Hearts will have sunk this week in Peru when news emerged that the Shining Path guerrillas appear to have recommenced operations after a lull of ten years, with the kidnap of sixty engineers working on a pipeline high in the Andes. The Shining Path were second only to Pol Pot’s Khmer Rouge in Cambodia in the obscene violence and brutality they used against anyone they believed stood in their way. It had seemed to be the sole bright spot in the dismal career of disgraced Peruvian President Alberto Fujimori that he had the determination to take on the Shining Path butchers and the good fortune that their leader, Abimael Guzman, fell into the hands of the Peruvian security forces. With the capture of Guzman in 1992, it seemed that the terror which had gripped Peru throughout the 1980s and cost the lives of over 30,000 people was at an end.
The downfall of Guzman and his henchmen led, however, to questionable behavior by the Peruvian authorities.
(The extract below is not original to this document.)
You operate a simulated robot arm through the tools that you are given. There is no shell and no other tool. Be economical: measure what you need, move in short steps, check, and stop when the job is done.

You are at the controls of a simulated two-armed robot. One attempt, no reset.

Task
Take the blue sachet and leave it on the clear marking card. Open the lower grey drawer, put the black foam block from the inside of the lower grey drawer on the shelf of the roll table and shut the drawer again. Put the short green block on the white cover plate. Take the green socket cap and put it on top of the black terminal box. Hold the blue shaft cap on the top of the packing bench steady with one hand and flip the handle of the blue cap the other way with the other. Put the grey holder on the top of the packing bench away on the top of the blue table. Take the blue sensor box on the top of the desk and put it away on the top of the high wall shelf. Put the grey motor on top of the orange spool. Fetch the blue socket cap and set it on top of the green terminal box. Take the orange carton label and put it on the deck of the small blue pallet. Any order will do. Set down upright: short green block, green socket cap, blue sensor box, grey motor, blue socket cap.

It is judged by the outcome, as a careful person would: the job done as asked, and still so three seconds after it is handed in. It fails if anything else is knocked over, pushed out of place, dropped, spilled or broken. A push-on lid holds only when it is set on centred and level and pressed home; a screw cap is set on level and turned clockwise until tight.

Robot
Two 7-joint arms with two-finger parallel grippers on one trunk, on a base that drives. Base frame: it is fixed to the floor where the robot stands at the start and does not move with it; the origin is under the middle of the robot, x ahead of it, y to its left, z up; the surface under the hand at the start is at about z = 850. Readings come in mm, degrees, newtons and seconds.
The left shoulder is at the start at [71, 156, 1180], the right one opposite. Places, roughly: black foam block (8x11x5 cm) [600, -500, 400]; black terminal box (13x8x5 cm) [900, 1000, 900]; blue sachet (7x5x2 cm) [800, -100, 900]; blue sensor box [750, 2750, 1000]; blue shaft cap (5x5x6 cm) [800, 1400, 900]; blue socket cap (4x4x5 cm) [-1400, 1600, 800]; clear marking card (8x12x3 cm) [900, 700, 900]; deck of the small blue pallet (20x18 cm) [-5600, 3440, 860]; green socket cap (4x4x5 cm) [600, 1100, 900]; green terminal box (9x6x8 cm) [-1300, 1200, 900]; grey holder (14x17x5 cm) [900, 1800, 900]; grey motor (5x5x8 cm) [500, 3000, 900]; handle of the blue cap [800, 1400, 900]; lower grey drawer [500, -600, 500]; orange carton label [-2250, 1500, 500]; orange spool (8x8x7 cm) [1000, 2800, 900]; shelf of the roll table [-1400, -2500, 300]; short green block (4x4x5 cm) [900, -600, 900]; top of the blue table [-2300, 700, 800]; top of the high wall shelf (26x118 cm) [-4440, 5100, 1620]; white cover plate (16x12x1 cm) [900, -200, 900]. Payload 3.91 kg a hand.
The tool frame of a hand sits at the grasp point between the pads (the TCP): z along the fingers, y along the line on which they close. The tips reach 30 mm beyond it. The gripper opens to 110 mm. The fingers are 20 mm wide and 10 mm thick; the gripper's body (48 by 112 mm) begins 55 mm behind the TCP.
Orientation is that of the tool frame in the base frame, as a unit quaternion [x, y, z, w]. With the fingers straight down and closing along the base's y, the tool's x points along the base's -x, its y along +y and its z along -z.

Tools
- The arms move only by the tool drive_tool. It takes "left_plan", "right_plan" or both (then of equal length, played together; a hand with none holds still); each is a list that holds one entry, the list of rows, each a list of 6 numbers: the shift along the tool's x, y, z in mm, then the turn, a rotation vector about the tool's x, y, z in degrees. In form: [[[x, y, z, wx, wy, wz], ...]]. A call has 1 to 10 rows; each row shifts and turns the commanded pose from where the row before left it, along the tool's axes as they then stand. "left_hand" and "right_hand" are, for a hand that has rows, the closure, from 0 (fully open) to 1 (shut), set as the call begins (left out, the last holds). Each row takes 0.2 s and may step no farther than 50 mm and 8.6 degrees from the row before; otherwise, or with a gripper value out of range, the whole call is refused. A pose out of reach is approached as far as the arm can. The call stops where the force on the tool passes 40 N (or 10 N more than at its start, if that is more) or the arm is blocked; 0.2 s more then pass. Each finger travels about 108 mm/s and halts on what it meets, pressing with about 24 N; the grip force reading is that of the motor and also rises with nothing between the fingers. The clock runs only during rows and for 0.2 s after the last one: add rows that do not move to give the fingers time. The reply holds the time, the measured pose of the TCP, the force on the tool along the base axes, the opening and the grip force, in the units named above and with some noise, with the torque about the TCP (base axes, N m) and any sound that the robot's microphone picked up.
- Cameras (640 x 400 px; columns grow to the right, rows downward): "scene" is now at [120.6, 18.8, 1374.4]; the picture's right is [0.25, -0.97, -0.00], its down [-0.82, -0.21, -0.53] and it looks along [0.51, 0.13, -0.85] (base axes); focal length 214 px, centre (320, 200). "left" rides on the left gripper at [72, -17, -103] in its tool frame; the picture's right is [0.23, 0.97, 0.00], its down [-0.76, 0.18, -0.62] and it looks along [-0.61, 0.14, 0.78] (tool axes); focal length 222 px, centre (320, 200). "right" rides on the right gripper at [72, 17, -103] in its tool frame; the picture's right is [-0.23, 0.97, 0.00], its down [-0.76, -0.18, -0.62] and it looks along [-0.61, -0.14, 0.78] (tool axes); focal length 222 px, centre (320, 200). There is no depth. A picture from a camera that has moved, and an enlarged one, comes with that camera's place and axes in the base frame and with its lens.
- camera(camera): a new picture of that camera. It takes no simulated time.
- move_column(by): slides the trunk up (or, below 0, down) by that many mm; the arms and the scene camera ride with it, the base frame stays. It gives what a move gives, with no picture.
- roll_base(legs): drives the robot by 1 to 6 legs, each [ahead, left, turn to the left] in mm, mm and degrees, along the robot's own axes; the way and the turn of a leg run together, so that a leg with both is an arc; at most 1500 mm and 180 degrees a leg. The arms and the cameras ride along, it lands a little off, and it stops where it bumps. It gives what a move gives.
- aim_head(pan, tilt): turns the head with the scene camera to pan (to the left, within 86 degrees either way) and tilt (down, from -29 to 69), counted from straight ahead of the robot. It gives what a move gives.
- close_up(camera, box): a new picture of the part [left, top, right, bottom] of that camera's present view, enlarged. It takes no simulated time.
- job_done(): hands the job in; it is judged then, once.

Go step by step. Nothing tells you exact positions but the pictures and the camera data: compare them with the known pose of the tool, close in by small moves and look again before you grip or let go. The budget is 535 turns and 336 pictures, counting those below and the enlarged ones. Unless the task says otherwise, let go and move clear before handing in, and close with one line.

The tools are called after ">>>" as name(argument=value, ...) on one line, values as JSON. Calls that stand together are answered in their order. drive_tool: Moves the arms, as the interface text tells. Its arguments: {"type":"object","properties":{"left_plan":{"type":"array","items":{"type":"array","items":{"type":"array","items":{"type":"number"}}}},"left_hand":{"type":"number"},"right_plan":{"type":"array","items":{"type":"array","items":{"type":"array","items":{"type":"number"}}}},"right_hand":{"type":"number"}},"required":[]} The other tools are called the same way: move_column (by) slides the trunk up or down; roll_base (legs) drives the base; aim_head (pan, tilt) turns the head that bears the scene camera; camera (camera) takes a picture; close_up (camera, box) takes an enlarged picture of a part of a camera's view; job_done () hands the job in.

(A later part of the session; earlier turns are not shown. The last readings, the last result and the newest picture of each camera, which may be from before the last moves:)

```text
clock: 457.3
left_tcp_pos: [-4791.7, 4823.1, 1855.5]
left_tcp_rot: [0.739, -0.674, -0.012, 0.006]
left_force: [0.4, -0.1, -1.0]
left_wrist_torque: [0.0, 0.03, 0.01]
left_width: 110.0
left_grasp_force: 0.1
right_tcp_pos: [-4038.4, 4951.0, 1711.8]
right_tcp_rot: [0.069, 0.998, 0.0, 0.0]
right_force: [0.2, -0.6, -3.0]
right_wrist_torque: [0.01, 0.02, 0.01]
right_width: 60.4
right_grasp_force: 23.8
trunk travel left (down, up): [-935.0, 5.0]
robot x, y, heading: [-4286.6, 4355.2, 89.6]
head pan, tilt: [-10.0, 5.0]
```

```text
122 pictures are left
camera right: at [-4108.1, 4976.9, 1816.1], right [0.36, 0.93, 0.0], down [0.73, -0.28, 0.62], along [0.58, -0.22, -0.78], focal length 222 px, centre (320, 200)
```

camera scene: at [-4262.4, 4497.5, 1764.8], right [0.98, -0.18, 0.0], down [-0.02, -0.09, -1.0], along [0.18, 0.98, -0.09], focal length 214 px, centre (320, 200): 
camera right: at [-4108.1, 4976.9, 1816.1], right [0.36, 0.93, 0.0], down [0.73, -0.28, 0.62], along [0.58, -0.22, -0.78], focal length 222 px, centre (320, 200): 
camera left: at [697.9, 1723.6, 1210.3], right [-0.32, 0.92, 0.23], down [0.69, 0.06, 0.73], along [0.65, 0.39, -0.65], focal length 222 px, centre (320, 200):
The terrorist leader and some 400 of his associates were all tried behind closed doors by military tribunals. The Peruvian courts have rightly decided that justice should be seen to be done. The government has quashed the verdicts and initiated hundreds of retrials. While the guilt of many of those still held in custody is hardly in doubt, it is right that the evidence that convicted them originally should be tried and tested in a public court of law. Unfortunately, the ten years that have passed since most of these cases were originally heard have created difficulties for the prosecution in regathering witnesses and evidence.
The more unfortunate consequence of the retrials is that they may have given heart to the remnants of the Shining Path killers still at liberty and have thus caused the recommencement of their terror campaign. If this is indeed the case, there will be powerful arguments that the government was wrong to stick to the letter of the law and should have left well alone. Enticing though such reasoning may be, it remains a fact that all civilized societies must be based upon the rule of law. The temptation to stoop to the same foul level as the terrorists, who have no use for legal niceties, is always considerable but must be resisted. Because Alberto Fujimori was prepared to cut corners and bow to demands from his military chiefs that they handle the prosecution of Guzman and his fellow thugs, even what seemed his only moment of greatness, is now seen as another dereliction of the responsibilities of his office.
It must be hoped that the wretched legacy of the Fujimori years will not continue to haunt the people of Peru and that this latest terrorist outrage is not the first of a new outbreak of horror and lawlessness.